───── Recorded information

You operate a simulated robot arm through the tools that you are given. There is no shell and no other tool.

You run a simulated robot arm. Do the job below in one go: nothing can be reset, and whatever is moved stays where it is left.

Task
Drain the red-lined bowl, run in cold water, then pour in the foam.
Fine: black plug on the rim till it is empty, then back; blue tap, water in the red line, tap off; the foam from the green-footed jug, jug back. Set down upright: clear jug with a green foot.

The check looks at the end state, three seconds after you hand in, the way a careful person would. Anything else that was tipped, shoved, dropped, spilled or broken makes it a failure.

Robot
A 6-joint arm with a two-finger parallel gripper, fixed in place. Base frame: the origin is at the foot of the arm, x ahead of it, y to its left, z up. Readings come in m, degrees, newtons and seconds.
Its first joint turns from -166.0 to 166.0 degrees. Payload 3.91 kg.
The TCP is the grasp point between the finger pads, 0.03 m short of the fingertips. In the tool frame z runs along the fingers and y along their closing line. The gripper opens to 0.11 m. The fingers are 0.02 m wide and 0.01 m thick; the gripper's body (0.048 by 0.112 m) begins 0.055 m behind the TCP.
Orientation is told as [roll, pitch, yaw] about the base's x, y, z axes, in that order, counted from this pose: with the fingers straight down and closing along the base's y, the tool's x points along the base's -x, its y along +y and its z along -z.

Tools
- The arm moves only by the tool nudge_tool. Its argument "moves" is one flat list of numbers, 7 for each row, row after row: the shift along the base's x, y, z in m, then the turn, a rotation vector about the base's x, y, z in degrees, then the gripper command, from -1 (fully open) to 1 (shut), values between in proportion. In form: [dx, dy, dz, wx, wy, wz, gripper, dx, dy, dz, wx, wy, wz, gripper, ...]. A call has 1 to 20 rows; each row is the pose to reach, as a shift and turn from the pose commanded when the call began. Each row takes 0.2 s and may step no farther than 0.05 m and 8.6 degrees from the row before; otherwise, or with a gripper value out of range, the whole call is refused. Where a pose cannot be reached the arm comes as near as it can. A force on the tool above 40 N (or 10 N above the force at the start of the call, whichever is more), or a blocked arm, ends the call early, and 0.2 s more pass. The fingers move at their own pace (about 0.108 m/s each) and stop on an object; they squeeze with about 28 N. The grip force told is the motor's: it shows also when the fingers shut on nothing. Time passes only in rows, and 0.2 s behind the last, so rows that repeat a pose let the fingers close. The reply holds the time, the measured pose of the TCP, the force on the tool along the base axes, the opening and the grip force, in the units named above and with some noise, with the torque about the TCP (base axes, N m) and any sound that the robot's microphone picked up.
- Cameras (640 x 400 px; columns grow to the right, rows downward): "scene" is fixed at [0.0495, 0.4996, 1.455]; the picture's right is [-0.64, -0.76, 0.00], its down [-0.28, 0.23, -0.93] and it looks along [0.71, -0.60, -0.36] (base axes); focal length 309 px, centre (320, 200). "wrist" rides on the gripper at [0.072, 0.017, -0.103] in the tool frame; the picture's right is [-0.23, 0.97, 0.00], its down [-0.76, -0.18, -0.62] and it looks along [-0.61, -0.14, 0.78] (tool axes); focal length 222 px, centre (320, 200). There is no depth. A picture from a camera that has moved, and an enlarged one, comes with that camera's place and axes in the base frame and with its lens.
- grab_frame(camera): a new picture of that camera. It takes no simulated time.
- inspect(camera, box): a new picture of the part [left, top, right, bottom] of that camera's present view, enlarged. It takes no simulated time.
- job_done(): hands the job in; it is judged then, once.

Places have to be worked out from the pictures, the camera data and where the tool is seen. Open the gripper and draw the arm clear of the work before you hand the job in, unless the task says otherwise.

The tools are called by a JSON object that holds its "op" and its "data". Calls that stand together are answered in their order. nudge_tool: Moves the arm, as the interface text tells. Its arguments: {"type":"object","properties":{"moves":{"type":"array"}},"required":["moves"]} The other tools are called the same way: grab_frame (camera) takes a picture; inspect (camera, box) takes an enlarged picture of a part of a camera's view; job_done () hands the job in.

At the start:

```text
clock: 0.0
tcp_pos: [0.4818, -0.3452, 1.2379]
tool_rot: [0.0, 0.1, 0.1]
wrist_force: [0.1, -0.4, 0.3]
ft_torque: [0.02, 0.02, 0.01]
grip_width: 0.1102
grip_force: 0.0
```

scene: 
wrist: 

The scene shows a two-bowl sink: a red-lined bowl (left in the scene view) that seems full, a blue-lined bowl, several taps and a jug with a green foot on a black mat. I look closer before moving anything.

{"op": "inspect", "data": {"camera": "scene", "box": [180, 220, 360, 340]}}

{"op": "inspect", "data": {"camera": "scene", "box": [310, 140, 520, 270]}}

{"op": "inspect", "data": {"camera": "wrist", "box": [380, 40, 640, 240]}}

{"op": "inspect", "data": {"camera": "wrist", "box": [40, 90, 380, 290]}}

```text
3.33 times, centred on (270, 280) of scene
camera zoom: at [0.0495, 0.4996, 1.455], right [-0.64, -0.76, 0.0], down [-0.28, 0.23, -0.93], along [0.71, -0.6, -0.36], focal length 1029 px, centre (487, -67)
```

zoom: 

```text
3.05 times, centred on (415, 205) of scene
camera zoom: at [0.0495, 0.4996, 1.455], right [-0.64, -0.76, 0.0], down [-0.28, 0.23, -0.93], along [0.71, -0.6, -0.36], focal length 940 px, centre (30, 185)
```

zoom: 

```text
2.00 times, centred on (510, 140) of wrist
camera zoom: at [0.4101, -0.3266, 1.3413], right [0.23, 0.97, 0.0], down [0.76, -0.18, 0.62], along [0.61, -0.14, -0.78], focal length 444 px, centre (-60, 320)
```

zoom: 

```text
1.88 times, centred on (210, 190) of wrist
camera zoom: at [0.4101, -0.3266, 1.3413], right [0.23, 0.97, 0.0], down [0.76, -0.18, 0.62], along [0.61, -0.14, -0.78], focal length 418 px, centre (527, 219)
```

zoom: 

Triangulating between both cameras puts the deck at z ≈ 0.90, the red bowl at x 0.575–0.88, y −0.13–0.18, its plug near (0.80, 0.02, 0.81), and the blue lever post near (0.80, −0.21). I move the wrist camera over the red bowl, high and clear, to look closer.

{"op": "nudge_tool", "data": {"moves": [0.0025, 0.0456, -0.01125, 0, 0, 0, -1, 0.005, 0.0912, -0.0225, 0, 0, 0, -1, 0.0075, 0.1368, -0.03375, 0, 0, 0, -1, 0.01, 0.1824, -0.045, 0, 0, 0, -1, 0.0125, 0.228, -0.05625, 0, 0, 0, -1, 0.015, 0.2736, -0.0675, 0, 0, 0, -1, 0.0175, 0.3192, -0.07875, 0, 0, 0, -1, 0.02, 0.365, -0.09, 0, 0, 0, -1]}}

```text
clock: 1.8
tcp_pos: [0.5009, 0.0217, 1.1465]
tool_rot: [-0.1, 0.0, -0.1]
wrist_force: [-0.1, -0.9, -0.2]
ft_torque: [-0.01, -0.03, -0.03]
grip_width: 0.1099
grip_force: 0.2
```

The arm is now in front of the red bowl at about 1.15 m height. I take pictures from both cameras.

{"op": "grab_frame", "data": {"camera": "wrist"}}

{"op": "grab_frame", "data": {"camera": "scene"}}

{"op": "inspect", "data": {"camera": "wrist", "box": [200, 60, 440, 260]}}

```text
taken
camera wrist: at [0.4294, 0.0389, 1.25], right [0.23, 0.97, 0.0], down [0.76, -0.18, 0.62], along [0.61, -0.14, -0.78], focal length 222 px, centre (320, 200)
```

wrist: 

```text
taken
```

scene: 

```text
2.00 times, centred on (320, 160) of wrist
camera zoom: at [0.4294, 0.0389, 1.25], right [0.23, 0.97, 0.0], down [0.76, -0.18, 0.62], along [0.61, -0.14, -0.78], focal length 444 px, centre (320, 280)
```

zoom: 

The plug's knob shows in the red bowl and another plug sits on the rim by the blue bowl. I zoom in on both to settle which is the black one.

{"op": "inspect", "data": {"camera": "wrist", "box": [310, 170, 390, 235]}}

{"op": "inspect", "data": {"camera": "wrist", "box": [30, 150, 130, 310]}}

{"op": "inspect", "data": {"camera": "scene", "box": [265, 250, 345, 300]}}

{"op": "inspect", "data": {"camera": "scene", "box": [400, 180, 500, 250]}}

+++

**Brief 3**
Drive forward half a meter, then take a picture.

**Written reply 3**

──────────
───── Document

Ce film, adoré à sa sortie et des années durant puis un peu oublié à mesure que je me sentais moins touchée par le cinéma de Todd Haynes, m’est immédiatement venu à l’esprit quand j’ai appris la mort de David Bowie, et  j’ai eu envie de le revoir.

[ Petite parenthèse Bowie : son décès m’a laissée, comme beaucoup de monde, triste et incrédule. Sa musique m’accompagnait depuis l’enfance, quand ma mère écoutait à fond sur sa chaine l’album « David Live » et que je passais des heures à décrypter le déhanché de Bowie, en complet blanc et pull bleu à pois, sur la pochette. Avec la mort de Bowie, une page s’est tournée. Ses  héritiers sont partout - aujourd’hui impossible pour une pop-star de ne pas avoir intégré pleinement le système bowien de la réinvention permanente -,  mais ne nous leurrons pas, personne ne saura jamais le faire comme lui, avec autant de classe et, surtout, de recul.]

Contrairement à de nombreux films culte de mon passé et que j’ai revu ces derniers temps à ma plus grande déception, « Velvet Goldmine » est resté tel que dans mon souvenir. Un truc clinquant, brillant, brouillon, à la narration de bric-et-de-broc, foutraque en certains endroits, foutrement enthousiasmant en d’autres, et de bout en bout, jouissif. C’est une bio déguisée de Bowie, et la chance de ce film est d’avoir été dès son début désavoué par Bowie lui-même, qui refusait l’idée d’un biopic lui étant consacrée et n’a pas cédé les droits de ses chansons. Qu’à cela ne tienne, Haynes s’est passé des chansons, en a créé d’autres, utilisés d’autres références représentatives de l’époque mais peut-être moins tarte à la crème. Bref, il n’a fait ni un biopic, ni une vraie bio (évitant peut-être ce faisant de sonner comme un mauvais téléfilm), mais un agrégat bizarro, un collage d’images iconiques, un mix d’anecdotes reformatées. Et tant pis pour ceux qui voudraient la vérité ! Le message principal de "Velvet Goldmine"étant que la vérité, heureusement, n’existe pas (ou qu’elle est ailleurs – magnéto Serge pour la musique de « X -Files ») et que d’ailleurs on s’en fout : il est tellement plus drôle de s’inventer sa vérité, sa vie et bien sûr, puisque nous sommes dans un film à paillettes, son look ou plutôt ses looks. Ceux du film - fun, flamboyants - étant signés Sandy Powell, costumière de référence habituée des films de Scorsese.

──────────

**Brief 1**
Your answer is an exact quotation from the document: it starts at "Ce film, adoré" and ends at "de le revoir.".
**Brief 2**
Pick up the document at the point where it stops and go on.

**Written reply 1**
Ce film, adoré à sa sortie et des années durant puis un peu oublié à mesure que je me sentais moins touchée par le cinéma de Todd Haynes, m’est immédiatement venu à l’esprit quand j’ai appris la mort de David Bowie, et  j’ai eu envie de le revoir.

**Written reply 2**
Dans « Velvet Goldmine », on enfile les identités comme les costumes, on se découvre ou détourne l’attention grâce au vêtement. Rarement un film aura aussi bien capté le pouvoir transformateur, libérateur, et surtout mystificateur, du vêtement. Jonathan Rhys Meyers se glisse dans la peau de Brian Slade, une pop star qui pourrait être Bowie tant son parcours mime le sien, mais qui pourrait tout autant être l’une des autres gloires du glam, comme Brian Eno (qui participe d’ailleurs à la géniale B.O. du film), aussi bien qu’il pourrait être l’incarnation de la Star par excellence : une magnétique, magnifique coquille vide. Tout en longueurs péroxidées, jeans moulax et khôl charbonneux, Ewan McGregor campe un hybride d’Iggy Pop/Lou Reed/Kurt Cobain à vous donner envie de ne plus arborer autre chose que jeans en cuir et pulls noirs pour le restant de vos jours. Ses prestations live sont bluffantes. Mention spéciale à Toni Collette, une actrice que j’adore (« Muriel, finish your Orgasm ! ») à qui revient d’endosser les oripeaux de cet archétype de tout bon film rock : l’ex-femme de rocker. On la voit ainsi passer du glam au gros pull informe, un relookage à l’envers très savoureux.

Et puis, pour ceux qui avaient oublié qu’il pouvait être un interprète touchant et juste, Christian Bale enfile l’habit a priori le plus ingrat du film, mais qui se révèle être le plus passionnant : celui du fan qui tente, maladroitement, de ressembler à ses idoles et, ce faisant, se révèle à lui-même. Si les scènes musicales du film (assurées par un who’s who du rock des plus impressionnantes, de Brian Molko à Thom Yorke de Radiohead) sont tout à fait chouettes, ma scène préférées demeure celle où Bale, interprétant le banlieusard peu sûr de lui Arthur, ose faire son coming out, vestimentaire mais pas que, et s’aventure dans sa morne rue pavillonnaire, avec un mélange de fierté et d’inquiétude, vêtu d’un t-shirt moulant bardé de badges et ce, détail formidable, après avoir caché sa veste banale dans un buisson de la maison familiale. Qui ne s’est jamais senti le roi du pétrole après une coupe de cheveux réussie, qui n’a pas jamais noué un bandana dans ses cheveux pour faire comme Madonna, qui n’a jamais éprouvé le plaisir savoureusement rebelle de se présenter à un dîner prout en Converse élimées, qui n’a jamais chanté pour le Stade de France à poil dans sa salle de bains avec un déodorant pour  micro, qui n’a jamais tenté un déhanché à la Elvis/Prince/Bowie juste parce que ça fait du bien lui jette la première pierre. Pour les autres, revoyez ce film, qui en ces temps présents qui voudraient nous lisser, nous encadrer, nous encarter, célèbre la liberté d’écouter, d’aimer, de porter tout ce que l’on veut. Après tout, « We can be heroes »...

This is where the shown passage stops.